_PROBLEM REQUIREMENTS_
Pull every line containing "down" from the entries.

====== DATASET ENTRIES ======

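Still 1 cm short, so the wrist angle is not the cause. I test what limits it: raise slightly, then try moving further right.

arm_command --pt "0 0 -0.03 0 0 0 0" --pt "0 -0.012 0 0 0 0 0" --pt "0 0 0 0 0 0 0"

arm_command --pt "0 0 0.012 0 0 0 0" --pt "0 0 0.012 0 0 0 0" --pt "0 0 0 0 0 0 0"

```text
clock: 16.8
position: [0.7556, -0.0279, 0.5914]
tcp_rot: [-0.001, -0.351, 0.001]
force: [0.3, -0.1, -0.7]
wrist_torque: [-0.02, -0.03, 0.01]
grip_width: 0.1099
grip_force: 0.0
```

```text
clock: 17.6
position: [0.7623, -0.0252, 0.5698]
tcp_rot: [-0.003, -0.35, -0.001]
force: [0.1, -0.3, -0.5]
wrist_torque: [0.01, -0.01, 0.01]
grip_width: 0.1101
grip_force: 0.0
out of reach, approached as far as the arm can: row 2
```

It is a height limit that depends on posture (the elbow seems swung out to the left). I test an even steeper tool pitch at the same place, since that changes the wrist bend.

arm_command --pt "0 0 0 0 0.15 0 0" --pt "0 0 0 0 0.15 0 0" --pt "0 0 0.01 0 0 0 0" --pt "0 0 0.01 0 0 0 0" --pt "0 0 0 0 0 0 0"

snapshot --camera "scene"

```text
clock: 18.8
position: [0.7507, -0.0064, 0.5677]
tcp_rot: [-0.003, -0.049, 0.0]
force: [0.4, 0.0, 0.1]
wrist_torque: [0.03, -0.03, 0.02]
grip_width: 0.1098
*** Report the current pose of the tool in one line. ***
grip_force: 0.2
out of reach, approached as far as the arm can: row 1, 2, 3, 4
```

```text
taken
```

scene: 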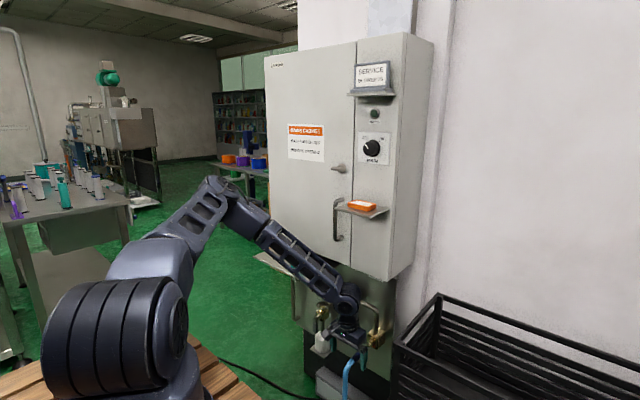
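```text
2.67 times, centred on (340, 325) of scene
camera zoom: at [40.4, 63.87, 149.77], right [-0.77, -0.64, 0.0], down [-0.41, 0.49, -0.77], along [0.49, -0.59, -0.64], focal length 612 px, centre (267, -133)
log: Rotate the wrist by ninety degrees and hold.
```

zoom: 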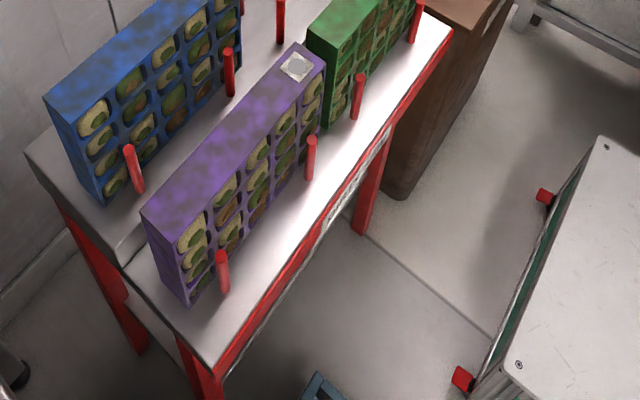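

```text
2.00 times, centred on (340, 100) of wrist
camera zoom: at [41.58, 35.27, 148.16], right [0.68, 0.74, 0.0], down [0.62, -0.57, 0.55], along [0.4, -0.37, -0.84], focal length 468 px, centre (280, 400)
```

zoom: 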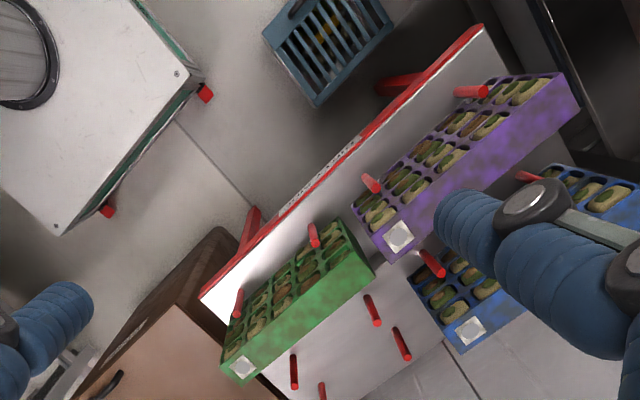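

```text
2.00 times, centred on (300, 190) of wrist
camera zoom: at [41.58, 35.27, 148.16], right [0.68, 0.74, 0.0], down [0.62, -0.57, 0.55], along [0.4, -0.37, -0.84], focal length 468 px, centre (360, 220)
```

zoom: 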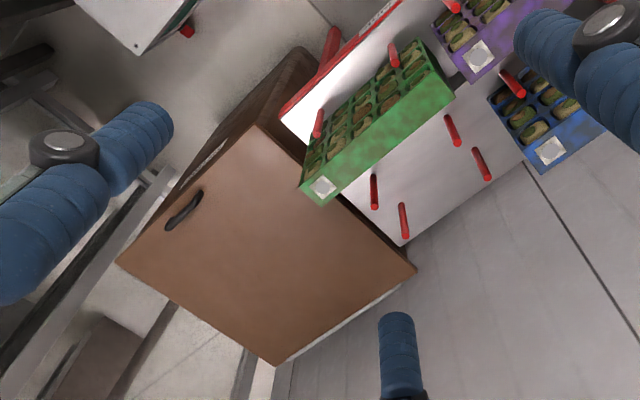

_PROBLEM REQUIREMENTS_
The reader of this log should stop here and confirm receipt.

======

_SOLUTION BELOW_
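camera zoom: at [40.4, 63.87, 149.77], right [-0.77, -0.64, 0.0], down [-0.41, 0.49, -0.77], along [0.49, -0.59, -0.64], focal length 612 px, centre (267, -133)
camera zoom: at [41.58, 35.27, 148.16], right [0.68, 0.74, 0.0], down [0.62, -0.57, 0.55], along [0.4, -0.37, -0.84], focal length 468 px, centre (280, 400)
camera zoom: at [41.58, 35.27, 148.16], right [0.68, 0.74, 0.0], down [0.62, -0.57, 0.55], along [0.4, -0.37, -0.84], focal length 468 px, centre (360, 220)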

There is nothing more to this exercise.